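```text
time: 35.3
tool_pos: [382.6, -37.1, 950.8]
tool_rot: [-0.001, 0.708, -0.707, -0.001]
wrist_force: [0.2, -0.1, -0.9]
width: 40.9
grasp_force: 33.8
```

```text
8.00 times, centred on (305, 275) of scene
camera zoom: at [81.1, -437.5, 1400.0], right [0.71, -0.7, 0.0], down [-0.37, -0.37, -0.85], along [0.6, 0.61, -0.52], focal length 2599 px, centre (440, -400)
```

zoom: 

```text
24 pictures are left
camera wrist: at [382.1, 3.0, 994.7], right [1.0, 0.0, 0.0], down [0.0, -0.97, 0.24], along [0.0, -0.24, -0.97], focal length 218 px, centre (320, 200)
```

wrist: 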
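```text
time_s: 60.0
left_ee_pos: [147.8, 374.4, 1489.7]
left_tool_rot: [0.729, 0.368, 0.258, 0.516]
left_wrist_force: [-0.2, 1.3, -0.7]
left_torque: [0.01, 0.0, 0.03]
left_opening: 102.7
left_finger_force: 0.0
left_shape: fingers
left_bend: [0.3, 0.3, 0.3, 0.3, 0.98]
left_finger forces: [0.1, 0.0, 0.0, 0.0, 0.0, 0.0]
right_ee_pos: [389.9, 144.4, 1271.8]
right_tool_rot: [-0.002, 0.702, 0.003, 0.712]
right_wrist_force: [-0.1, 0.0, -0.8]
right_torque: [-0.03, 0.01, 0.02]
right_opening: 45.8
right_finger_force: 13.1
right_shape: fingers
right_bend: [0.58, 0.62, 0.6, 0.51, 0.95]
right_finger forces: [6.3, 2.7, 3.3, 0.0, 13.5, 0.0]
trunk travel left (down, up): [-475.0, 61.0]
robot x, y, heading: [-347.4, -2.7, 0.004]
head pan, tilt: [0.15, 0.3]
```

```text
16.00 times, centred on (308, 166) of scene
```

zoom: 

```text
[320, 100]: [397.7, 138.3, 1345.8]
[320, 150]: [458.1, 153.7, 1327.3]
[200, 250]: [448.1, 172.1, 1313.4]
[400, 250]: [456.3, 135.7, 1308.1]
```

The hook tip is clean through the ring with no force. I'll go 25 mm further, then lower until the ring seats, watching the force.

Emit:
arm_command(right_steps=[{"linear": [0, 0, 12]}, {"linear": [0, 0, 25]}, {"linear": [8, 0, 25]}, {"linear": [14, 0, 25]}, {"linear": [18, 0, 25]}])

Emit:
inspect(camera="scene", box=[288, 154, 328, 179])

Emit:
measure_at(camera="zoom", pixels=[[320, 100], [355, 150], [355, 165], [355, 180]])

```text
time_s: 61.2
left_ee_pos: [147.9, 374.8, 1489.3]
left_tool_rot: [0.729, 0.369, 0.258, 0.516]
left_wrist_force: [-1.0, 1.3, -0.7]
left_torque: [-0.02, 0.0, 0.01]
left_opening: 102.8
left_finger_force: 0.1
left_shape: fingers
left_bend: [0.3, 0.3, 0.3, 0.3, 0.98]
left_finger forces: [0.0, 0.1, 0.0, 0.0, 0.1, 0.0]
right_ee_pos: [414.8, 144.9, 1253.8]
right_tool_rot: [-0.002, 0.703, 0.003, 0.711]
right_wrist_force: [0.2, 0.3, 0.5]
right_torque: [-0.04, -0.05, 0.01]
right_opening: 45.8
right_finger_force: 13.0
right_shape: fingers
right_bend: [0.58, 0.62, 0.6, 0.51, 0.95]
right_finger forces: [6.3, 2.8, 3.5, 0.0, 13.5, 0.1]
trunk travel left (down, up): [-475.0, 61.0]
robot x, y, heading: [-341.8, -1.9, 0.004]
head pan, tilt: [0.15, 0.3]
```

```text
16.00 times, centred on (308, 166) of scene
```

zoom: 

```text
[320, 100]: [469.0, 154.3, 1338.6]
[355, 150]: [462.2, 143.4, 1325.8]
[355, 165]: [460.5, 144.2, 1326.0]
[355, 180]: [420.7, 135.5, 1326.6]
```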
———
Each line above is to be repeated exactly.

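```text
time: 35.3
tool_pos: [382.6, -37.1, 950.8]
tool_rot: [-0.001, 0.708, -0.707, -0.001]
wrist_force: [0.2, -0.1, -0.9]
width: 40.9
grasp_force: 33.8
```

```text
8.00 times, centred on (305, 275) of scene
camera zoom: at [81.1, -437.5, 1400.0], right [0.71, -0.7, 0.0], down [-0.37, -0.37, -0.85], along [0.6, 0.61, -0.52], focal length 2599 px, centre (440, -400)
```

zoom: 

```text
24 pictures are left
camera wrist: at [382.1, 3.0, 994.7], right [1.0, 0.0, 0.0], down [0.0, -0.97, 0.24], along [0.0, -0.24, -0.97], focal length 218 px, centre (320, 200)
```

wrist: 
```text
time_s: 60.0
left_ee_pos: [147.8, 374.4, 1489.7]
left_tool_rot: [0.729, 0.368, 0.258, 0.516]
left_wrist_force: [-0.2, 1.3, -0.7]
left_torque: [0.01, 0.0, 0.03]
left_opening: 102.7
left_finger_force: 0.0
left_shape: fingers
left_bend: [0.3, 0.3, 0.3, 0.3, 0.98]
left_finger forces: [0.1, 0.0, 0.0, 0.0, 0.0, 0.0]
right_ee_pos: [389.9, 144.4, 1271.8]
right_tool_rot: [-0.002, 0.702, 0.003, 0.712]
right_wrist_force: [-0.1, 0.0, -0.8]
right_torque: [-0.03, 0.01, 0.02]
right_opening: 45.8
right_finger_force: 13.1
right_shape: fingers
right_bend: [0.58, 0.62, 0.6, 0.51, 0.95]
right_finger forces: [6.3, 2.7, 3.3, 0.0, 13.5, 0.0]
trunk travel left (down, up): [-475.0, 61.0]
robot x, y, heading: [-347.4, -2.7, 0.004]
head pan, tilt: [0.15, 0.3]
```

```text
16.00 times, centred on (308, 166) of scene
```

zoom: 

```text
[320, 100]: [397.7, 138.3, 1345.8]
[320, 150]: [458.1, 153.7, 1327.3]
[200, 250]: [448.1, 172.1, 1313.4]
[400, 250]: [456.3, 135.7, 1308.1]
```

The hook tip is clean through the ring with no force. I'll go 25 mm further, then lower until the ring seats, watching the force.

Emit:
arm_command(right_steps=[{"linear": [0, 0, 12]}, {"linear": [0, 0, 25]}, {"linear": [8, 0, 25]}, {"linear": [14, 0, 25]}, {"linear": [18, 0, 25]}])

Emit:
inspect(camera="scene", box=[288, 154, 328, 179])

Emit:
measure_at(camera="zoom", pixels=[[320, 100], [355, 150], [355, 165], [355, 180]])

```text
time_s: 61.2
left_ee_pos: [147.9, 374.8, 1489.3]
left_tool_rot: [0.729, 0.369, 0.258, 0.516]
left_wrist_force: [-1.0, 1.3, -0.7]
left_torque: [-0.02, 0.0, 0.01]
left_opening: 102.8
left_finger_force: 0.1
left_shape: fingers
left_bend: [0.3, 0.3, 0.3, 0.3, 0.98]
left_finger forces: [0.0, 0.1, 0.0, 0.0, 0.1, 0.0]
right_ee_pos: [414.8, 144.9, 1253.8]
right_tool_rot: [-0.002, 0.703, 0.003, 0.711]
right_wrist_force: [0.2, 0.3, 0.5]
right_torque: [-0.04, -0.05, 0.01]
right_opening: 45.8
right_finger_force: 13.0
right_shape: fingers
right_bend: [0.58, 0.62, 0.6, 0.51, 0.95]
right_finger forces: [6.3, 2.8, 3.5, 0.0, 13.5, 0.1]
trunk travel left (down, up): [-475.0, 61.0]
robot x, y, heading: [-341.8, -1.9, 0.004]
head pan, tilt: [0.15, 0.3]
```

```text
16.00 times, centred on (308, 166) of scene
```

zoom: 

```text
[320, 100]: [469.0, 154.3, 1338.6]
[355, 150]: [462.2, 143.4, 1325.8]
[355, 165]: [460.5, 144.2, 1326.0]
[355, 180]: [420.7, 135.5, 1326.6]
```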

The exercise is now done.